How can you mow in the dark?
she asks as I take her call,
wet grass dripping
from my shoes. Cutting at night,
I say, is like conversation:
the mower stutters
where going is thick;
when blades sing you know
you’ve been there. You can listen
to fresh cuts flurry.
Patience, letting it lead,
asking shadows
for what you’ve missed.
Lawns forgive quickly–
the morning brings second chances.
Make the most of time behind a lawn mower
With a little concentration, a person can turn that lawn-mowing job into a form of meditation, according to Christopher Baxter, an instructor with Universal Spirit Yoga in Naperville.
He suggests mowing early in the day when your thoughts are clearer.
Then, observe. How fast or how slow are you walking? How do you hold your body as you mow?
“Just these little observations are keeping you pretty much in your body, and that’s definitely a meditative quality,” Baxter said.
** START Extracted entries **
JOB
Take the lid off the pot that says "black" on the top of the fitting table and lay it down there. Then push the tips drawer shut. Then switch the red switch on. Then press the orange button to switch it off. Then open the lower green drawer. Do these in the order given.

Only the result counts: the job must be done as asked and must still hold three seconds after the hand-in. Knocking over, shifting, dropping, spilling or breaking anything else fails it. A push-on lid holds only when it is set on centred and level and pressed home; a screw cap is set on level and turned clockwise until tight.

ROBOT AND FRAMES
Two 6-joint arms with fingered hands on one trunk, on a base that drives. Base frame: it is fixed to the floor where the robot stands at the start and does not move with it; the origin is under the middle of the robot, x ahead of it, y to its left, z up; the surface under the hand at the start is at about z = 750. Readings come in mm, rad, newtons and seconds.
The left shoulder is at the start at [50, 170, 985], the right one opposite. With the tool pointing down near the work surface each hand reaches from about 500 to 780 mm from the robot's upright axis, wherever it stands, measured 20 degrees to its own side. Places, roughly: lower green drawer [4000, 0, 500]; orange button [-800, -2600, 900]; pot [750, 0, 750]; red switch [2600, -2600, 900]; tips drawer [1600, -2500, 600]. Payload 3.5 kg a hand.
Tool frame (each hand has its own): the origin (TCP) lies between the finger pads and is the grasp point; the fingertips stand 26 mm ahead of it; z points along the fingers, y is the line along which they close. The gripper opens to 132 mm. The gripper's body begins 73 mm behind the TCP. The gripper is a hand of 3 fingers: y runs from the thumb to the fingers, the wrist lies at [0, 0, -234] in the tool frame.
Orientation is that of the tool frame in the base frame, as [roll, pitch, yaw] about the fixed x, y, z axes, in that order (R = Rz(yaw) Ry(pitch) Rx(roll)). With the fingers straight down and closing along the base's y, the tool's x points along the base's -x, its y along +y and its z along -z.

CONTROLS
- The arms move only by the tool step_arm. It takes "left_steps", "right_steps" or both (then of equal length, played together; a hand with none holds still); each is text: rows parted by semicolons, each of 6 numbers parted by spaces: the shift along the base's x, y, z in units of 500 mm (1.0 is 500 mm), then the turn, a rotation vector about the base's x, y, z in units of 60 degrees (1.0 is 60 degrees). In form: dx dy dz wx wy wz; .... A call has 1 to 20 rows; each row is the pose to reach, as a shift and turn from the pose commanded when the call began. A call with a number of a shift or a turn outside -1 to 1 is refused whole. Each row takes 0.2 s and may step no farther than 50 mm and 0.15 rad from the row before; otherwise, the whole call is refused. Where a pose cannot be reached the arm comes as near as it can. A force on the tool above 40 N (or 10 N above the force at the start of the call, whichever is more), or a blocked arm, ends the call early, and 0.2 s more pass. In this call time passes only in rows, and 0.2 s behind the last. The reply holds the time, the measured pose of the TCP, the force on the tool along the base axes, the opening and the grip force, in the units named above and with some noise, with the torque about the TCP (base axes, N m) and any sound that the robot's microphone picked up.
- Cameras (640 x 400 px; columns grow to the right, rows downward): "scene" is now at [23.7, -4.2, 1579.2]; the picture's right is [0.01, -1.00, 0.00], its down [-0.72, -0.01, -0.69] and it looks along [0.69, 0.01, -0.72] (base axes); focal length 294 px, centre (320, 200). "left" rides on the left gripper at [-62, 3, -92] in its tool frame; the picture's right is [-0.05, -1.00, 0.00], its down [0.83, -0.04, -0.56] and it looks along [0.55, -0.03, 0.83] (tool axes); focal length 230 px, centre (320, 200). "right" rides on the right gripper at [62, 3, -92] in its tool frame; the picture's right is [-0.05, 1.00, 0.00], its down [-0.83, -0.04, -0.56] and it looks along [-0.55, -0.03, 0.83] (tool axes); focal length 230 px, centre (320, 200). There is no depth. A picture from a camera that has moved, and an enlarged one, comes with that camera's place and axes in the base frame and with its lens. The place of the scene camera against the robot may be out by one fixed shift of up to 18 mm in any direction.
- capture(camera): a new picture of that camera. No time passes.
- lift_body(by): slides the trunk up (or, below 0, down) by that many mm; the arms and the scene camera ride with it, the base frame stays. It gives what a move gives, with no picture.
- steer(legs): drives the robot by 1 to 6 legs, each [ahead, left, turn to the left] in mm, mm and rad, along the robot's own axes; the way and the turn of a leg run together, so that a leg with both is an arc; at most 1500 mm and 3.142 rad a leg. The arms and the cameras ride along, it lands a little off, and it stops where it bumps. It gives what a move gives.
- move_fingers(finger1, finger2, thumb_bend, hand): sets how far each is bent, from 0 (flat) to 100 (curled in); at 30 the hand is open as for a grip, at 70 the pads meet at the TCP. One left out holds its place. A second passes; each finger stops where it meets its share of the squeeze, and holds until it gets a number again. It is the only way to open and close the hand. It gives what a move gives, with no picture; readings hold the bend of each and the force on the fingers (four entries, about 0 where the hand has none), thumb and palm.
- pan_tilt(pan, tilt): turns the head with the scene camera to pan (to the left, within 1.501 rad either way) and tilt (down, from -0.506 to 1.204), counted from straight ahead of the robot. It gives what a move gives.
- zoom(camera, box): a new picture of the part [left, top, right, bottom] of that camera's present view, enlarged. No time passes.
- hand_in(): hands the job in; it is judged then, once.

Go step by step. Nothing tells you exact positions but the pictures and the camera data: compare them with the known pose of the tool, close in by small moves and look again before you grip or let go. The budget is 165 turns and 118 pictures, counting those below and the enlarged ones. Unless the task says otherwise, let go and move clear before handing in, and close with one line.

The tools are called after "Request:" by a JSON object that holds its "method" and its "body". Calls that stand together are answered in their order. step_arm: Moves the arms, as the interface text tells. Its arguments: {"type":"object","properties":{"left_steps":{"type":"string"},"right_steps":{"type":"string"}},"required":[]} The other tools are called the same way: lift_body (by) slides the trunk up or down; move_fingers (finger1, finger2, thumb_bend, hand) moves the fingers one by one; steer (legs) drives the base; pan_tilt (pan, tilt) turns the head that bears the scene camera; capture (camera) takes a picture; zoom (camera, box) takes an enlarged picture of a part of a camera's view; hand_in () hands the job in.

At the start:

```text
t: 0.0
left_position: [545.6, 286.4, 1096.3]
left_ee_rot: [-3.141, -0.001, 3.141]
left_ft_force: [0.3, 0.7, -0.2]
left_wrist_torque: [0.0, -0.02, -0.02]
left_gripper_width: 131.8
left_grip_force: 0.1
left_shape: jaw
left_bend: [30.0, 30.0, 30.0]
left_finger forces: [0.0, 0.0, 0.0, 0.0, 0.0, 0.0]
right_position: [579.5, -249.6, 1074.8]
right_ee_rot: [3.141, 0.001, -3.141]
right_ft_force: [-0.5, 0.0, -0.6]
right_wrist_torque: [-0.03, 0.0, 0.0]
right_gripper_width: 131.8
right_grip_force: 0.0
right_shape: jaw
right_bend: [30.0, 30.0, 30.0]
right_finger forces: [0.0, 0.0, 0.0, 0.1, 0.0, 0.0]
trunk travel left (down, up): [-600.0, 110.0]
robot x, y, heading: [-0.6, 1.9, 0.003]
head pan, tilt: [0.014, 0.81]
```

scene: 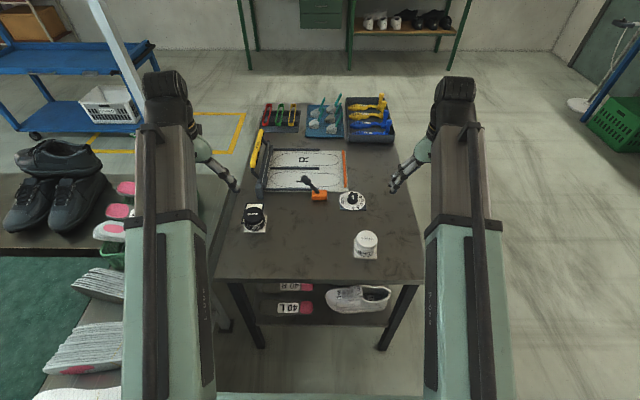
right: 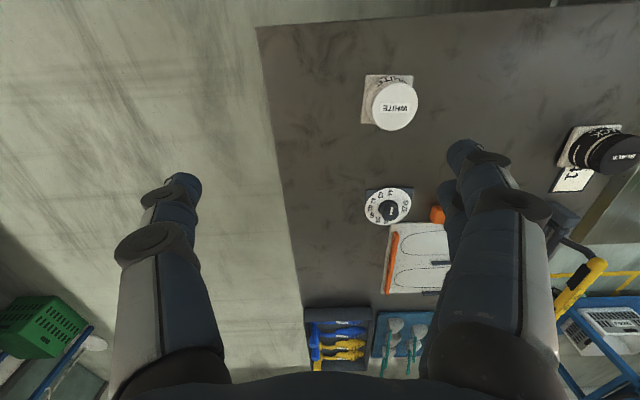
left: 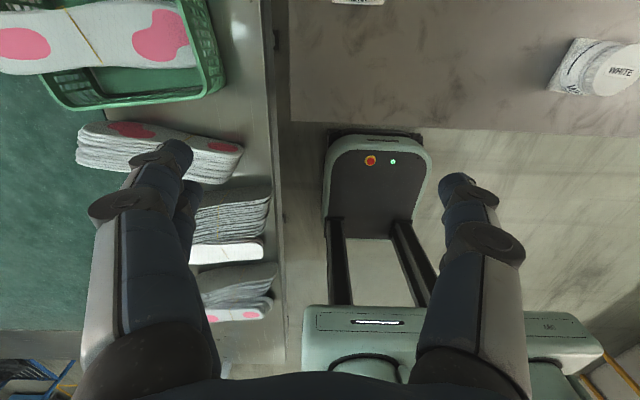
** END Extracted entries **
Breath awareness is even more important than observation, he said.
“Are you breathing shallow? Did the last two lines you just mowed, was that shallow breathing? Or were you taking nice, full breaths?”
Another step, he said, is attitude. Don’t consider the mowing as an escape; see it as an opportunity to do a good job.
Put all the steps together, and you’re approaching a meditative state.
“Observing the body, the breathing and the attitude, that’s like the physical, the action and the mental quality, those three interacting,” Baxter said. “That’s a very meditative quality.”